Il punto di partenza era l’estesa frammentazione del settore, derivante dalla legge Giolitti di un secolo fa che attribuiva ai comuni la responsabilità del servizio: una soluzione che ha prodotto molti effetti sociali positivi, ma che è apparsa sempre più inadeguata quando sono cresciute le esigenze di un approccio industriale. È proprio per superare la frammentazione, sfruttare le economie di scopo e di scala, che la legge 36/94 ha imposto il servizio idrico integrato (ossia l’integrazione funzionale di tutto il ciclo dell’acqua – distribuzione, raccolta e depurazione delle acque reflue) da sviluppare su un’area più vasta di quella comunale, il cosiddetto Ambito territoriale ottimale (Ato), con tariffe fissate da una Autorità di ambito seguendo regole elaborate a livello nazionale dal comitato per la vigilanza sull’uso delle risorse idriche.

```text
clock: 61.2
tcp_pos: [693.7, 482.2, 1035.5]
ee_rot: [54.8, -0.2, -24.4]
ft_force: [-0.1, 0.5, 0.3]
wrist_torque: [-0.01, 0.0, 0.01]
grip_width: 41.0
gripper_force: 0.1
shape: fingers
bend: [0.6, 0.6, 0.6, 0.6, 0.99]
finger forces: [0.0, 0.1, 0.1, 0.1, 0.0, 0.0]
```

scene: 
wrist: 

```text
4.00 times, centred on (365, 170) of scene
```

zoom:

Le fasi della riforma sono così sintetizzabili: configurazione degli Ato da parte delle Regioni; insediamento delle rispettive autorità nominate dalle assemblee delle province e dei comuni interessati; svolgimento delle “ricognizioni” sullo stato dei servizi; approvazione di un piano di ambito con l’indicazione degli interventi e del modello gestionale; scelta della modalità di affidamento della gestione; scelta del gestore. Ed ecco i risultati al 31 dicembre 2004. Su novantuno Ato previsti, ottantasette hanno già avuto l’insediamento dell’Autorità, ottantuno hanno realizzato la ricognizione dello stato delle reti e degli impianti, sessantotto hanno approvato il Piano d’ambito e quarantadue, che rappresentano il 58 per cento della popolazione, hanno già realizzato l’affidamento del servizio. Di questi quarantadue affidamenti, ventisei contemplano una società mista tra pubblico e privato, quattordici una società interamente pubblica e due soltanto, Frosinone ed Enna, sono passati attraverso la gara per la concessione del servizio.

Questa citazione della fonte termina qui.